Eighteen performers will make the cut and advance to the next round. Then three groups of six will be formed to compete in the next phase, with the winners getting a recording contract with Hollywood Records.

The talent ranges in age from a 14-year-old from Las Vegas to the geezer entry, a 24-year-old from Kansas City, Mo. No Arkansans are among the hopefuls, but there is a 15-year-old from Memphis we can cheer on as almost local.

The Wall, 7 p.m. today, NBC. Season 2 continues for the game show hosted by Chris Hardwick and executive produced by basketball star LeBron James.

The game has a pair of teammates answering questions and a ball bouncing down a four-story Plinko wall to land in slots worth cash prizes. Millions of dollars are at stake, but the ball is fickle and leads to "a roller coaster of emotions." Brace yourself.

The Night Shift, 8 p.m. today, NBC. It's Season 4 for the hospital drama set in San Antonio.

The new season picks up 48 hours after we last saw our intrepid heroes dealing with a new hospital owner, a bombing in a refugee camp overseas, the emergency room in chaos and personal lives in such wacky turmoil that it makes the crew of Grey's Anatomy look like slackers.

The Gong Show, 9 p.m. today, ABC. Those of us old enough may recall the absurd original variety "talent" show in the 1970s created and hosted by Chuck Barris. The designated gag acts were frequently too bizarre to describe.

I best remember The Unknown Comic (Murray Langston), who was a recurring fixture and performed with a sack on his head, and Gene Gene the Dancing Machine (Gene Patton).

Now the series makes "its triumphant return to television" with British comic Tommy Maitland as host and Will Arnett (Arrested Development) as executive producer.

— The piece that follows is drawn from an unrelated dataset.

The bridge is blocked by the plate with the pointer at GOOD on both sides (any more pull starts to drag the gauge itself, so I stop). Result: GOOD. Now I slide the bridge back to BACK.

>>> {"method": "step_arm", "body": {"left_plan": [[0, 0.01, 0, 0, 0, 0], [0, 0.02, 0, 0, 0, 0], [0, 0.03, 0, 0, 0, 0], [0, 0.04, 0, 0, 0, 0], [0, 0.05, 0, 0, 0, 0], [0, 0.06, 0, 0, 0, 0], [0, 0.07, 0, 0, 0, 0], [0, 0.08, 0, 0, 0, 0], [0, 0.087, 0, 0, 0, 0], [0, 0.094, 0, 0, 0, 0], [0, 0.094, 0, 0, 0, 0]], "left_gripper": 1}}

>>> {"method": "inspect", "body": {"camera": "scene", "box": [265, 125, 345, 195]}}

The original featured celebrity judges such as Jamie Farr and Phyllis Diller. This time around, the judges include Fred Arminsen, Elizabeth Banks, Ken Jeong, Will Forte and Zach Galifianakis. They will cheer on the good contestants and unceremoniously gong off the losers.

The first episode includes a unicycler dressed in a yeti suit playing flaming bagpipes, a married couple performing a choreographed banana spitting routine, a woman who plays the harmonica with a tarantula in her mouth, an obsessed opera fan, and a scary wrestler who sings a children's lullaby.

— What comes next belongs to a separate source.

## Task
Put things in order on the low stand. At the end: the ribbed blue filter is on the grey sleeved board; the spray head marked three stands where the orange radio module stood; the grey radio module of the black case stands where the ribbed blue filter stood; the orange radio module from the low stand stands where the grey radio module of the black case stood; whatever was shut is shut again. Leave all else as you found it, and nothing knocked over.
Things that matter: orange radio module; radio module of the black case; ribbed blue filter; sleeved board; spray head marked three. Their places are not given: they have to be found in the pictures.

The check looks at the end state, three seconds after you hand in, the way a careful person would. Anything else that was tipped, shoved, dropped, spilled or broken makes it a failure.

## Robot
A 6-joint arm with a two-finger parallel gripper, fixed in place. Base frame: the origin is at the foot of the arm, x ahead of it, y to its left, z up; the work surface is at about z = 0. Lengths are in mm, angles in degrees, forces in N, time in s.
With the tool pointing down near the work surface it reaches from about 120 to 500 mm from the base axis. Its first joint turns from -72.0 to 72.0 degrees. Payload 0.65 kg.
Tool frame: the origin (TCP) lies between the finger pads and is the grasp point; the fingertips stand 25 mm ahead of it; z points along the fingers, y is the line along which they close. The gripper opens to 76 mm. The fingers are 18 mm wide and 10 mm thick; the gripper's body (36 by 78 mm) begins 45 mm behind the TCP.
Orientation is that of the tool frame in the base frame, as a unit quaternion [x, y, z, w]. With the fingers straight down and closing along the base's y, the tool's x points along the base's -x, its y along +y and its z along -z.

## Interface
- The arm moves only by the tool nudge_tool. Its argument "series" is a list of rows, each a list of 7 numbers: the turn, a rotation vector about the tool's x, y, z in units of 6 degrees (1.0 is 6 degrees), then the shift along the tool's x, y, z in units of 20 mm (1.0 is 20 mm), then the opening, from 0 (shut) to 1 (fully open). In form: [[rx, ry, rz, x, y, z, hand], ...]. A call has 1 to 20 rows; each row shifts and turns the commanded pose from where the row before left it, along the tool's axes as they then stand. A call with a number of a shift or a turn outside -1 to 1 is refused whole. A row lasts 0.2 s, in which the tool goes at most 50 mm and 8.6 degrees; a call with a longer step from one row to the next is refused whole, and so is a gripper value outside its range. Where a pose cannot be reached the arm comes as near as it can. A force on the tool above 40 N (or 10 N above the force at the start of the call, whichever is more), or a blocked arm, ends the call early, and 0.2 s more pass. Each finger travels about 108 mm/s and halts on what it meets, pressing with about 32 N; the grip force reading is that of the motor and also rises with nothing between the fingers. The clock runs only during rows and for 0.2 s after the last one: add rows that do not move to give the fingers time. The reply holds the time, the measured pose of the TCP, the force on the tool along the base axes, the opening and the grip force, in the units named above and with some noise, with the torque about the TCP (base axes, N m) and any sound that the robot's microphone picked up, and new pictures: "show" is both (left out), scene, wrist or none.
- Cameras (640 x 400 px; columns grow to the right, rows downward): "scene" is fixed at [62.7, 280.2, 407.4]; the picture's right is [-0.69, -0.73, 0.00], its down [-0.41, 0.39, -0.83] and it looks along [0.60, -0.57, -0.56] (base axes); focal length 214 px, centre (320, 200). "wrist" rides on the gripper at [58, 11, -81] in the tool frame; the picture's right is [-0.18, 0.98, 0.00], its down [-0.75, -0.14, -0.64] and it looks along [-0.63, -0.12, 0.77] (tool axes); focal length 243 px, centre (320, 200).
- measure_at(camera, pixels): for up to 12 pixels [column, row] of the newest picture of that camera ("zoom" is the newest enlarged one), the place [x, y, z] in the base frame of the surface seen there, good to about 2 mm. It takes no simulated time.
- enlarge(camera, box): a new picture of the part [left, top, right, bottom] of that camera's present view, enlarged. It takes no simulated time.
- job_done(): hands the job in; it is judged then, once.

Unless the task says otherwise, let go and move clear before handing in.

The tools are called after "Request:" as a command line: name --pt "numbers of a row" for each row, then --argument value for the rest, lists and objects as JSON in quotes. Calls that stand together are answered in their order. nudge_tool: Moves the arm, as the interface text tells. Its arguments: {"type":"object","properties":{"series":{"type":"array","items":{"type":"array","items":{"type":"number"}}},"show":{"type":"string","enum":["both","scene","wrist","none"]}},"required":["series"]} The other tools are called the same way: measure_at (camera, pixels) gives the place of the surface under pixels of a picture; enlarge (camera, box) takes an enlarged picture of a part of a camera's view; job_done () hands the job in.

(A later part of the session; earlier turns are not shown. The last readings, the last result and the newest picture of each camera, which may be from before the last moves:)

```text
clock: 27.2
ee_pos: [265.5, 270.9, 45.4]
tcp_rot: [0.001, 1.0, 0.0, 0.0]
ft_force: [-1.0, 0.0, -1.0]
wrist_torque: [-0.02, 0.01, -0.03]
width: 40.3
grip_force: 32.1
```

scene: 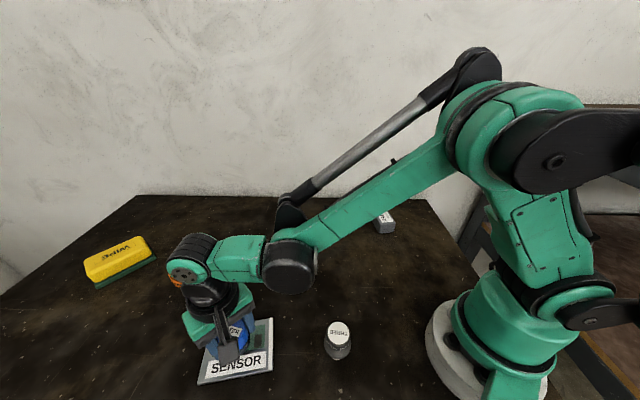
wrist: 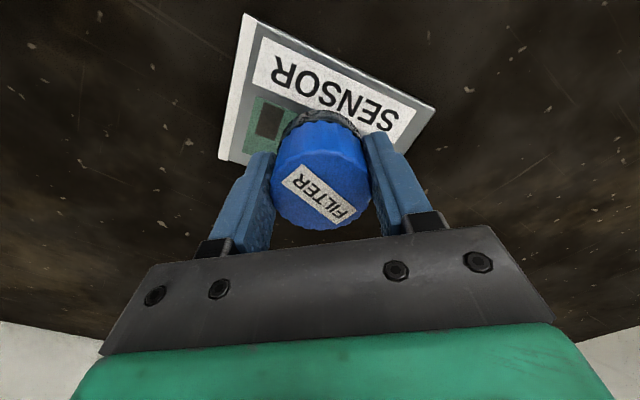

All good, clean family fun.

The winning act will receive the coveted Gong Show trophy and a check for $2,000.17.

Note: Barris, also the creator of The Dating Game and The Newlywed Game, died March 21 at the age of 87.

The Mist, 9 p.m. today, Spike TV. TV horror shows usually leave me cold. Maybe because I'm watching in the den with the lights on. Perhaps The Mist, based on a novella by Stephen King, will be different. I doubt it.

The story is set in the seemingly idyllic small town of Bridgeville, Maine, where a brutal crime has been committed. As the town deals with the fallout, an eerie mist rolls in, cutting the town off from the rest of the world.

Bad, bad things are in the mist and, Spike says, "The rules of society break down."

I haven't reviewed an episode, but the trailer was pretty gory.

GLOW, Friday, Netflix. The new comedy comes from the team behind Orange is the New Black and is set in the '80s when a gaggle of gals reinvent themselves as the glittered and spandexed Gorgeous Ladies of Wrestling. Hilarity ensues. The cast includes Alison Brie (Community) and Betty Gilpin (Nurse Jackie).

Playing House, 10 p.m. Friday, USA. It's Season 3 for the comedy about two BFFs. It all began when mother-to-be Maggie (Lennon Parham) called on Emma (Jessica St. Clair) to come help after Maggie kicked her cheating husband out of the house. Hilarity ensued and Emma and Maggie are raising the baby.